**** SOURCE ****

Partijen zijn opgeroepen voor een hoorzitting op 30 juni 2016 en zijn aldaar verschenen.

2. Feiten

De Commissie gaat uit van de volgende feiten.

2.1 Consument, geboren in [..jaartal..], en haar echtgenoot, geboren in [..jaartal..], hebben beiden bij de Bank belegd.
2.2 Consument heeft in 2002 met een rechtsvoorgangster van de Bank een overeenkomst van effectendienstverlening ondertekend.
2.3 In juni 2003 heeft Consument een deelovereenkomst van beleggingsadvies ondertekend. Bijlage 1 bij deze overeenkomst, getiteld ‘vastlegging van het (…) risicoprofiel’, vermeldt dat het risicoprofiel ‘Vermogensgroei en beperkte inkomsten’ van toepassing is, dat de volgende omschrijving kent:

– U streeft voornamelijk naar vermogensgroei op lange termijn en om dit doel te bereiken bent u bereid extra risico met uw vermogen te lopen. Daarnaast streeft u naar enige inkomsten uit uw vermogen.
– Uw voorkeur gaat uit naar aandelenbeleggingen en producten met een risico dat vergelijkbaar is met dat van aandelen. Daarnaast kiest u voor een deel van uw vermogen voor obligatiebeleggingen en producten met een vergelijkbaar risico.
– Ten einde op lange termijn vermogensgroei te realiseren bent u bereid extra risico te nemen. U beseft dat uw vermogen in enkele achtereenvolgende jaren in waarde kan dalen.
Assetallocatie Neutrale weging Minimale weging Maximale weging
– Aandelen 60% 40% 80%
– Obligaties 30% 10% 50%
– Liquiditeiten 10% 0% 40%
Totaal 100%
2.4 In een brief van 22 juli 2004 heeft de Bank Consument meegedeeld dat alternatieve beleggingsinstrumenten deel uit gaan maken van de assetallocatie:
Alternatieve of nieuwe beleggingsinstrumenten, zoals hedgefunds, private equity, directe beleggingen in vastgoed en garantieproducten, gaan op de beleggingsmarkten een steeds belangrijker rol spelen. Tot nog toe maakten zij echter geen deel uit van de assetallocatie (…) Om het juiste beleggingsbeleid voor uw portefeuille te kunnen blijven voeren, is het nodig dat wij deze assetallocatie regelmatig herijken. De huidige herijking houdt in dat wij alternatieve beleggingsinstrumenten als vaste beleggingscategorie opnemen in alle (…) RisicoProfielen.

****

EXERCISE PROMPT
Add the next paragraphs of the source.

**** PROVIDED MATERIAL ****

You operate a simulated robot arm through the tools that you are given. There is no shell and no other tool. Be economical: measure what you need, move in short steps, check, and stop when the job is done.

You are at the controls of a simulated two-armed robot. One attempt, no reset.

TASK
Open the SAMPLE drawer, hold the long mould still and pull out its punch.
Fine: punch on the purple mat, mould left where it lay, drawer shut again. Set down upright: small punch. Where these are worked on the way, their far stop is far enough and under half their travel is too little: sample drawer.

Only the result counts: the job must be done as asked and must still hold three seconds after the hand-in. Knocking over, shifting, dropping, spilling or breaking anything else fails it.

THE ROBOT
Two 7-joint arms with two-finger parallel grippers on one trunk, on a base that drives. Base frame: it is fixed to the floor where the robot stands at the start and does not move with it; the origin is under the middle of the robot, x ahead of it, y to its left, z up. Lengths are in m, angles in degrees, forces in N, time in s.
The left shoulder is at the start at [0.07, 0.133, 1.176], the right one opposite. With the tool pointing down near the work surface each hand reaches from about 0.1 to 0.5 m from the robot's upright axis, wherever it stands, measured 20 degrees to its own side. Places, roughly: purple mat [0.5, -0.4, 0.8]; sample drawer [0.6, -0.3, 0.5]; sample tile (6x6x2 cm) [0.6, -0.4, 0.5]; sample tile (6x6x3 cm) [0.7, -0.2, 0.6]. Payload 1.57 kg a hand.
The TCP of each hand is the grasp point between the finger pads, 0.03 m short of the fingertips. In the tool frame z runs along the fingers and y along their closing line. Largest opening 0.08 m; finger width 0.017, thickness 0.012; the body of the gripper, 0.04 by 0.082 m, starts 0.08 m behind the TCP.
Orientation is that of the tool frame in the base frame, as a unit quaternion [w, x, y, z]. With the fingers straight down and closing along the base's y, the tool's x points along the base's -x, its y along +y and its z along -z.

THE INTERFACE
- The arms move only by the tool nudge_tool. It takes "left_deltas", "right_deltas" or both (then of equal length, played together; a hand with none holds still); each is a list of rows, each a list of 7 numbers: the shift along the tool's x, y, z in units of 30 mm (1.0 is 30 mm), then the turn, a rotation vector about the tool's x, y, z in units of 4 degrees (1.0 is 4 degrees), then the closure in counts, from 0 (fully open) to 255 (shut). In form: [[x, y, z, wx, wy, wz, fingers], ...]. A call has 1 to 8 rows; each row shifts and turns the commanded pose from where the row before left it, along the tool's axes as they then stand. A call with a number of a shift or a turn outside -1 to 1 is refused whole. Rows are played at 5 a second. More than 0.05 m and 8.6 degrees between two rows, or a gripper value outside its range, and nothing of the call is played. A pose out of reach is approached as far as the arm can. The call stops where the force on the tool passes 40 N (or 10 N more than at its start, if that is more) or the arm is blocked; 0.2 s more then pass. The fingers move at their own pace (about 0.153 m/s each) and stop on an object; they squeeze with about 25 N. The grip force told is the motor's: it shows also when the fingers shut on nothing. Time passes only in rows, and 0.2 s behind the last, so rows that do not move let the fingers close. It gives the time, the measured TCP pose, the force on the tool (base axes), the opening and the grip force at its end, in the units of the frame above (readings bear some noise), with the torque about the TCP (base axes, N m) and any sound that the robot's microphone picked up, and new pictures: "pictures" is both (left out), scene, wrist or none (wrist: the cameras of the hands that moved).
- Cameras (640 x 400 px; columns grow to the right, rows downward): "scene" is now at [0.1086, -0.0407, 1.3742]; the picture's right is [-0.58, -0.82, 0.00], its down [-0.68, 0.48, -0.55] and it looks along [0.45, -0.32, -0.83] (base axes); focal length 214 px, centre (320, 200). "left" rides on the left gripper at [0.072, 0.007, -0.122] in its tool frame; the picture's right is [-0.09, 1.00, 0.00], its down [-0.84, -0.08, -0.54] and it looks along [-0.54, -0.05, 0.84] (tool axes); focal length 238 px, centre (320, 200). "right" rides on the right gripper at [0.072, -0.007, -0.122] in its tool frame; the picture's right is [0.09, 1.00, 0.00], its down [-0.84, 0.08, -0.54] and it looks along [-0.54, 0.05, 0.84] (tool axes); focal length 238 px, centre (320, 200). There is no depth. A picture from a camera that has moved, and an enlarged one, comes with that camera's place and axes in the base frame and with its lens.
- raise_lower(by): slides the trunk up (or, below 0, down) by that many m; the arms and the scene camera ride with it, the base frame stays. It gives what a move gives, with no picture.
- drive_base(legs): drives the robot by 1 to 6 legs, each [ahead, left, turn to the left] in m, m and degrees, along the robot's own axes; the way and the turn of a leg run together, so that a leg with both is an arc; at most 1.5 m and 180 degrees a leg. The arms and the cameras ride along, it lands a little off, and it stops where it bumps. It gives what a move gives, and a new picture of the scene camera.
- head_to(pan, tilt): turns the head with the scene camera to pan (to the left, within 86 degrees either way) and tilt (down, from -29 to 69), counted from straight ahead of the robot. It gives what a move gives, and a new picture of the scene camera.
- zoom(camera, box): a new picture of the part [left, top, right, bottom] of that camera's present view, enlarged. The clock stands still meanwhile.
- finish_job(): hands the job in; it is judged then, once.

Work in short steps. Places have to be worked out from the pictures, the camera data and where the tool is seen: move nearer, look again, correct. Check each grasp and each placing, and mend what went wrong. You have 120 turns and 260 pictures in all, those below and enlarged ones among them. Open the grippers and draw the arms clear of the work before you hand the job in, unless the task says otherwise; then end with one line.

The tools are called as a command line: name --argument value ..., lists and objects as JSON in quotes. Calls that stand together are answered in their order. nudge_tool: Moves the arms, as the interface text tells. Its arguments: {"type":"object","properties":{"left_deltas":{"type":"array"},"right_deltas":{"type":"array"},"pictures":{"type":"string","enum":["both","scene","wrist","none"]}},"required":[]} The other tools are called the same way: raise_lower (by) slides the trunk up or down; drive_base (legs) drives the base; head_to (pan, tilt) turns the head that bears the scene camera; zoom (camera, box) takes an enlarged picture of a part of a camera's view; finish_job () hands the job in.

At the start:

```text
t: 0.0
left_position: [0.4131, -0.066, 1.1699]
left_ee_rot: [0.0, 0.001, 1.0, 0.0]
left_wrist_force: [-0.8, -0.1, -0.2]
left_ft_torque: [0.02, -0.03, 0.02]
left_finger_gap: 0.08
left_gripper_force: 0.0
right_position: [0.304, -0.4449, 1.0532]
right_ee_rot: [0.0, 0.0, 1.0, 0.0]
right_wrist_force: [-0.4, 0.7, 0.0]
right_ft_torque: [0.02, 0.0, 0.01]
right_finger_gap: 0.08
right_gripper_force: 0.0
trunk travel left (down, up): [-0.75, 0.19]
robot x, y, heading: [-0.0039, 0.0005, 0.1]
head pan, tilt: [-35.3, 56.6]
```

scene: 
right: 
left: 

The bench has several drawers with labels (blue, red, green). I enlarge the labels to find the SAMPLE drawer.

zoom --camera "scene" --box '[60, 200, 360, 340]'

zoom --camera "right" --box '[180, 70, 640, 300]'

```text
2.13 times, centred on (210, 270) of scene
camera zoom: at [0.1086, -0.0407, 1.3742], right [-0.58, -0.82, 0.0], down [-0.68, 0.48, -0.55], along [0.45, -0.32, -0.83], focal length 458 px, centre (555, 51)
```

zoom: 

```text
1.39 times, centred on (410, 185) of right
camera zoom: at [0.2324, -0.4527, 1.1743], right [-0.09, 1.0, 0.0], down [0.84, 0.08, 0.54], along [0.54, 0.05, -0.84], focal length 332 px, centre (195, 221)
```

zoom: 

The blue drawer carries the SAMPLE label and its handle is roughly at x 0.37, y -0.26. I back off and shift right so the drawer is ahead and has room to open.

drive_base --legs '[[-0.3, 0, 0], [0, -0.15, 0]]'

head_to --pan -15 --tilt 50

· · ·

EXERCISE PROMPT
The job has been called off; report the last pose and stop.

****

RESULT FOR THIS TASK
Waarom hebben wij daartoe besloten? De waarde van alternatieve beleggingsinstrumenten ontwikkelt zich relatief onafhankelijk van de traditionele aandelen- en obligatiemarkten. Toevoeging ervan aan een traditionele beleggingsportefeuille vermindert derhalve de waardeschommelingen van de gehele portefeuille. Met andere woorden, de verhouding russen risico en rendement verbetert.
Dit heeft tot gevolg dat het profiel van het depot van Consument verandert in profiel ‘Neutraal (Balanced)’, aldus de Bank, die verder schrijft:
– U streeft naar vermogensgroei op de lange termijn en om dit doel te bereiken bent u bereid een gemiddeld risico met uw vermogen te lopen. Daarnaast streeft u naar enige inkomsten uit uw vermogen.
– Uw voorkeur gaat uit naar beleggingen in aandelen, obligaties, liquiditeiten en alternatieve beleggingen zoals onroerend goed en hedgefunds.
– U beseft dat uw vermogen in enkele achtereenvolgende jaren in waarde kan dalen.
Assetallocatie Neutrale weging Minimale weging Maximale weging
– Aandelen 40% 20% 60%
– Obligaties 32% 16% 48%
– Liquiditeiten 8% 0% 30%
– Alternatieve beleggingen 20% 0% 30%
Totaal 100%
2.5 In 2004 heeft de Bank Consument de aanschaf geadviseerd van een tweetal ‘fund of hedge funds’, (te weten Cadogan MNF en Cadogan MDF, voor € 25.000 respectievelijk € 16.636).
2.6 In oktober 2005 heeft Consument wederom een deelovereenkomst van beleggingsadvies ondertekend. Daarbij is het neutrale risicoprofiel gehandhaafd.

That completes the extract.